2 min read

Why Game Backends Still Use TCP, UDP, and Bare Metal in 2025

In a world of cloud-native everything, game servers still rely on raw sockets, custom protocols, and bare metal. Here's why — and what most developers miss about building real-time backends.
Why Game Backends Still Use TCP, UDP, and Bare Metal in 2025
Photo by 8 verthing / Unsplash

I get it. It’s 2025. Everything’s “serverless”, “cloud-native”, and “AI-optimized”. Your infra scales horizontally like it’s second nature, and you probably haven’t ssh’d into a box for months. So why on earth are game developers still messing with TCP, UDP, and yeah — even bare metal?

Because unlike most web apps, games don’t live in request-response land. They live in real time.

Let’s unpack that.

Games Don’t Wait

In a typical SaaS app, a user clicks something, and you get a request. You process it, maybe do a DB lookup, then send a response.
Milliseconds? Sure. But a few hundred won't kill you.

Now try that in a game.

Imagine you're playing a shooter. You move right. You shoot. That input better reach the server now, and the result better reach other players even faster. You’ve got one job: don’t make it feel laggy.

That’s why game backends don’t run on HTTP or GraphQL. They run on raw sockets, UDP, custom protocols, and things that most developers haven’t looked at since college.

Why UDP?

UDP is fast.
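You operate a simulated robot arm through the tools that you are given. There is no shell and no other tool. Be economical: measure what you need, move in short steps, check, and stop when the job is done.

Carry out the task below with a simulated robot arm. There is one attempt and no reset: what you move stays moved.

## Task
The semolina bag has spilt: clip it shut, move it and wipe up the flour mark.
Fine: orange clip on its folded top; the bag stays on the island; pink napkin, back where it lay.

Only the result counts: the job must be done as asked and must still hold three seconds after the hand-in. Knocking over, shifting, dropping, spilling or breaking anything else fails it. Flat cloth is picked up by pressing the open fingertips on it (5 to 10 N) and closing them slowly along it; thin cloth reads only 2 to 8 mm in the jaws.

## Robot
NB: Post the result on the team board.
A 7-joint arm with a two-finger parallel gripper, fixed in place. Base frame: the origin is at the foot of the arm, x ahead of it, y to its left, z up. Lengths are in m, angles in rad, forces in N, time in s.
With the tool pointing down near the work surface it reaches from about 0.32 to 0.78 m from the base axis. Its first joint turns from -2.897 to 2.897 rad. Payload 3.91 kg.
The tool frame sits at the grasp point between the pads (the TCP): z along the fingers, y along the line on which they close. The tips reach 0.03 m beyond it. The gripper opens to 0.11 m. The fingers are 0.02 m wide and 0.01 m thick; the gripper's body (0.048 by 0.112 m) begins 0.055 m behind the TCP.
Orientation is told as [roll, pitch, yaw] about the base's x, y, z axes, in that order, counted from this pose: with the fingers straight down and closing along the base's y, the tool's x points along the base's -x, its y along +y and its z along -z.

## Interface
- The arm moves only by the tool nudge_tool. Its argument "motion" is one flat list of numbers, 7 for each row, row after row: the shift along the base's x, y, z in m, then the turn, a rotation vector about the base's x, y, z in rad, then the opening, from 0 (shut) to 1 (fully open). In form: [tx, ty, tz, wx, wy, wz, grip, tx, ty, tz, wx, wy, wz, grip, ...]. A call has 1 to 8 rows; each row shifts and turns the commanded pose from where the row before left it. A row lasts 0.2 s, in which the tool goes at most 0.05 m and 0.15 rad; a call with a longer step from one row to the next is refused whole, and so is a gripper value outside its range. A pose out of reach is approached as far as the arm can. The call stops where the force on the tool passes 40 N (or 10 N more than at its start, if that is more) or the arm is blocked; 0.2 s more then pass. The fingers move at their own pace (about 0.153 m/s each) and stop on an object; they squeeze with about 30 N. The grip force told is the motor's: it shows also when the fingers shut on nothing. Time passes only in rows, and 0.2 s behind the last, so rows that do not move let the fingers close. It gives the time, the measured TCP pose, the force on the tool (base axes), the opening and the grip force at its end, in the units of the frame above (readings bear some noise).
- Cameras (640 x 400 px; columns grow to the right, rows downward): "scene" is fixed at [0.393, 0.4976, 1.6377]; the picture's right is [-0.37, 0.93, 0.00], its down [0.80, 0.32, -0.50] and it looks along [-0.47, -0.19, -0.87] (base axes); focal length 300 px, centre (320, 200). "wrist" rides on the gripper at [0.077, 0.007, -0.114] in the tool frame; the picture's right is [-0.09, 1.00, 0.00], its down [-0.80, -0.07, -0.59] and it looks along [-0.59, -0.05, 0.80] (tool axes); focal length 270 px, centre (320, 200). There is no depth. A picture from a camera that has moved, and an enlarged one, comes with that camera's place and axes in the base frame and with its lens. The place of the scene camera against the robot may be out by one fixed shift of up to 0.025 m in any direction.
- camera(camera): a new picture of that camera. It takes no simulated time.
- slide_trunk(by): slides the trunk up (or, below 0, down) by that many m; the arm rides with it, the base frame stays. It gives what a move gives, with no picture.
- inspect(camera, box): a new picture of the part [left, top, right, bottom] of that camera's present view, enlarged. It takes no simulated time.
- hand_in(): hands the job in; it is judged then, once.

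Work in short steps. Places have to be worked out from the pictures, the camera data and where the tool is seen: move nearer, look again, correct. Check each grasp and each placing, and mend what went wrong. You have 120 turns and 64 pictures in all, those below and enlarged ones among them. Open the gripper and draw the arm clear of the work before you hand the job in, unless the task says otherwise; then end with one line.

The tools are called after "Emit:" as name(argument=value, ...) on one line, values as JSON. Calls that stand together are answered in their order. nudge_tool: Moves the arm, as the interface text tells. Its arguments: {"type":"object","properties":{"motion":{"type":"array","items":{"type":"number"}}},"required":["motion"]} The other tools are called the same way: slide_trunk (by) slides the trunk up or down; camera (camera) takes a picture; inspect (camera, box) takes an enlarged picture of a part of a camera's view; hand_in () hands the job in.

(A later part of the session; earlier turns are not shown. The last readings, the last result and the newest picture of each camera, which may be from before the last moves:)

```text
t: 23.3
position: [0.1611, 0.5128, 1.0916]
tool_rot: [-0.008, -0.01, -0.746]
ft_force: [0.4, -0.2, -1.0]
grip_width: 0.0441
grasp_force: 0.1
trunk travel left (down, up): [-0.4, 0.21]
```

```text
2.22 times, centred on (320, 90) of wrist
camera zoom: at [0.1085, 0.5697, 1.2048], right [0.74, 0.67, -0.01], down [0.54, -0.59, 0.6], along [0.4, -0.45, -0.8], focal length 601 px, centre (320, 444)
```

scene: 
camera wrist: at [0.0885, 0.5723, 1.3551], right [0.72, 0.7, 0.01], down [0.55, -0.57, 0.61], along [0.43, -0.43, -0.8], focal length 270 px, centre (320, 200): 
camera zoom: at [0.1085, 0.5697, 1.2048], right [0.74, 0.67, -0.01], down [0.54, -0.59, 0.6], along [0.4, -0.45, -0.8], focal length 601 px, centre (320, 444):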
It doesn’t guarantee delivery, but it’s stateless, lightweight, and predictable.

For most real-time games, like FPS or racing, speed beats reliability. If a packet gets dropped, who cares? There’s another one coming 30ms later. You don’t retransmit old positions — you just keep sending new ones.

That’s a mental shift from typical backend work, where loss = bad.
In games, old info is worse than missing info.

And Why TCP?

That said, not everything is real-time. Some things do need reliability. Like:

  • Logging in
  • Matchmaking
  • Inventory management
  • Chat

For those, TCP still works fine. It’s battle-tested, it guarantees order, and it plays nice with load balancers and firewalls.

Many games use both — UDP for gameplay, TCP for setup and state.

Bare Metal? Really?

Yup. In 2025. Still.

Why?

Because running game servers on bare metal means:

  • Predictable latency (no noisy neighbor BS)
  • Full control over network stack, threading, CPU pinning
  • No cold starts, no funky VM spin-ups
  • Cheaper at scale (yep, really — if you’ve got steady traffic)

Running thousands of players on optimized bare metal boxes can be way cheaper and faster than dancing with serverless unicorns that weren’t designed for 20ms tick loops.

But What About the Cloud?

Oh, the cloud is still in the picture. Most studios mix and match.

  • Cloud for auth, accounts, payments
  • Bare metal for game sessions
  • UDP for gameplay
  • TCP for player state

The backend is a hybrid. You use what fits, not what’s trendy.

Don’t Overengineer

If you’re building a multiplayer game backend, resist the urge to wrap everything in a nice little REST API and shove it behind API Gateway. That’s great for business dashboards. Not great for real-time input loops.

Sometimes, good old sockets are just better.

Still Skeptical?

Spin up a 10-player match using WebSockets and JSON and see how long your server lasts before the GC chokes.

Then do the same with UDP, a simple binary protocol, and an event loop tuned to your tick rate.

You'll feel the difference in your gut. Promise.

Final Thought

Game backends live in a different world. One where time moves fast, and players are ruthless.
If you make them wait, they’re gone.

And so we still choose UDP, TCP, and yes — even bare metal.

Because it works. Because it’s fast. And because it gives us what games demand: control.

Not everything old is outdated. Some things are just built right.